— SUPPLIED MATERIAL —

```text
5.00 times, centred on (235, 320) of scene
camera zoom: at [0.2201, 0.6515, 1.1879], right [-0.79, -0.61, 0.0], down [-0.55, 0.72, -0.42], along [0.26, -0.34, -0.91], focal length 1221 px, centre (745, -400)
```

---

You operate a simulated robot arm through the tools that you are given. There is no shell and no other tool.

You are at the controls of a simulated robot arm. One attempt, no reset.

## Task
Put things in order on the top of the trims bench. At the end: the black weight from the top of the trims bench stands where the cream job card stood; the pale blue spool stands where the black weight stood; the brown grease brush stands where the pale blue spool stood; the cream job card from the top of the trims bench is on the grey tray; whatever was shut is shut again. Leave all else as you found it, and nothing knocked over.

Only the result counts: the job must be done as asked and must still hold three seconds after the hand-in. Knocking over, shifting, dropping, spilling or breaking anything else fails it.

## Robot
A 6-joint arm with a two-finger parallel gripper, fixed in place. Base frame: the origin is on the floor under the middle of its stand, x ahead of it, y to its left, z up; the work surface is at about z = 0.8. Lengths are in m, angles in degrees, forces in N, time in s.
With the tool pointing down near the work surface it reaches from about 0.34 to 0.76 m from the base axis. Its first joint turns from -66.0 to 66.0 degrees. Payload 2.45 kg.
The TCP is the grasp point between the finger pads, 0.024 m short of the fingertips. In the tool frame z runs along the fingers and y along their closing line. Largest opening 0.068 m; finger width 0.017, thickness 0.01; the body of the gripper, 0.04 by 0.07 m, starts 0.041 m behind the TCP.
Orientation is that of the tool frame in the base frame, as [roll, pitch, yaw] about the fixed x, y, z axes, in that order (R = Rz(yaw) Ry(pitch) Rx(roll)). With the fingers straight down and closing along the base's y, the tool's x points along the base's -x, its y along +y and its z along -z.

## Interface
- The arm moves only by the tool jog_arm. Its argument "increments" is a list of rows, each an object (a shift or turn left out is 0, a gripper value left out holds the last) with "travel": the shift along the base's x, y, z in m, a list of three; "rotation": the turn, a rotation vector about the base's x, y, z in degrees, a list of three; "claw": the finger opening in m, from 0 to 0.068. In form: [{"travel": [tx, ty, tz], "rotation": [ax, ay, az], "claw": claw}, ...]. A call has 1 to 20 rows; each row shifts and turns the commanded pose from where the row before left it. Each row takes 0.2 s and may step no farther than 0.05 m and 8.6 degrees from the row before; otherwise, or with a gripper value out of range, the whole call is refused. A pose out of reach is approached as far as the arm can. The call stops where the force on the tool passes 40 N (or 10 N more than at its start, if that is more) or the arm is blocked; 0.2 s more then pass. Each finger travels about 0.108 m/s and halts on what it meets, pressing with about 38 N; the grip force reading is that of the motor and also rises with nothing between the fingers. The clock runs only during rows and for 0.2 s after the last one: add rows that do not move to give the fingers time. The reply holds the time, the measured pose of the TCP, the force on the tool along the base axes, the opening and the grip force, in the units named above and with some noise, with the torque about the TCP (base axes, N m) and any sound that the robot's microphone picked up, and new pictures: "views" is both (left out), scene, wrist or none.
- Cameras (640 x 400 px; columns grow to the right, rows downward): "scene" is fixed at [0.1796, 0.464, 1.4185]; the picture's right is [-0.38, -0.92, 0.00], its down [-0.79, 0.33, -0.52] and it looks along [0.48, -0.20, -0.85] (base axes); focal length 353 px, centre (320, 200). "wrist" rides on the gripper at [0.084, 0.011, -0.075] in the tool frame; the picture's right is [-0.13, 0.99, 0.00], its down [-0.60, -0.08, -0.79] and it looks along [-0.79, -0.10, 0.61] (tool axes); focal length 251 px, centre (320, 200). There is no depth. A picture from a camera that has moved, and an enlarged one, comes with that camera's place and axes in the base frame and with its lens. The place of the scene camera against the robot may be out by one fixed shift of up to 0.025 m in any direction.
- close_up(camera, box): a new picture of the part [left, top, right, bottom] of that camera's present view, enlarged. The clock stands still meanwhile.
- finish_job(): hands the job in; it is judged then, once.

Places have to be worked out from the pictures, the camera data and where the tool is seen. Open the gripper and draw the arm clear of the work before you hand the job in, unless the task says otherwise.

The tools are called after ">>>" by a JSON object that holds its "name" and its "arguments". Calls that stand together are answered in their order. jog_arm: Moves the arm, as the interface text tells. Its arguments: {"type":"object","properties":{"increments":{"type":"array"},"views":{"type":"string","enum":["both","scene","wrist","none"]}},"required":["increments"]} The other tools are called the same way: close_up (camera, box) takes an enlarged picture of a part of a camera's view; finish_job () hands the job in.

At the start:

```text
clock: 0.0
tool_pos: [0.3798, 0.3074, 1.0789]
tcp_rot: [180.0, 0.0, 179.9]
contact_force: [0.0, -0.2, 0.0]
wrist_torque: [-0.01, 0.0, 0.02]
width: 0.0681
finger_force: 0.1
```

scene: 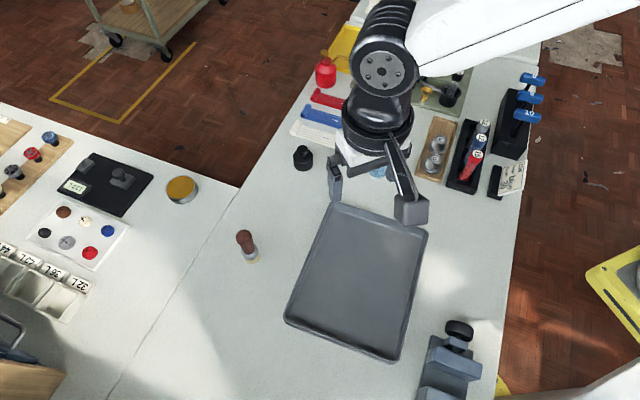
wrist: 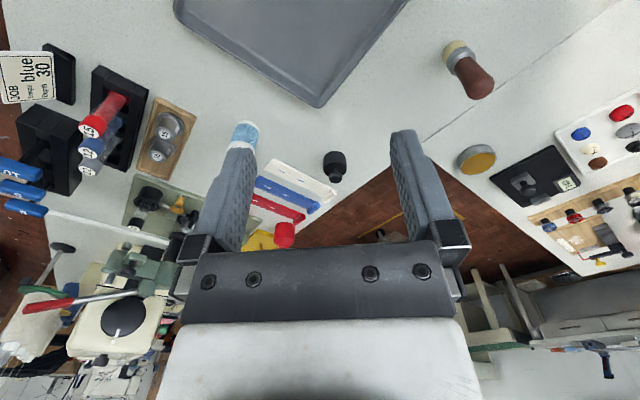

— EXERCISE TASK —
From the data above, show each line that contains "width".

— FULL OUTPUT —
The TCP is the grasp point between the finger pads, 0.024 m short of the fingertips. In the tool frame z runs along the fingers and y along their closing line. Largest opening 0.068 m; finger width 0.017, thickness 0.01; the body of the gripper, 0.04 by 0.07 m, starts 0.041 m behind the TCP.
width: 0.0681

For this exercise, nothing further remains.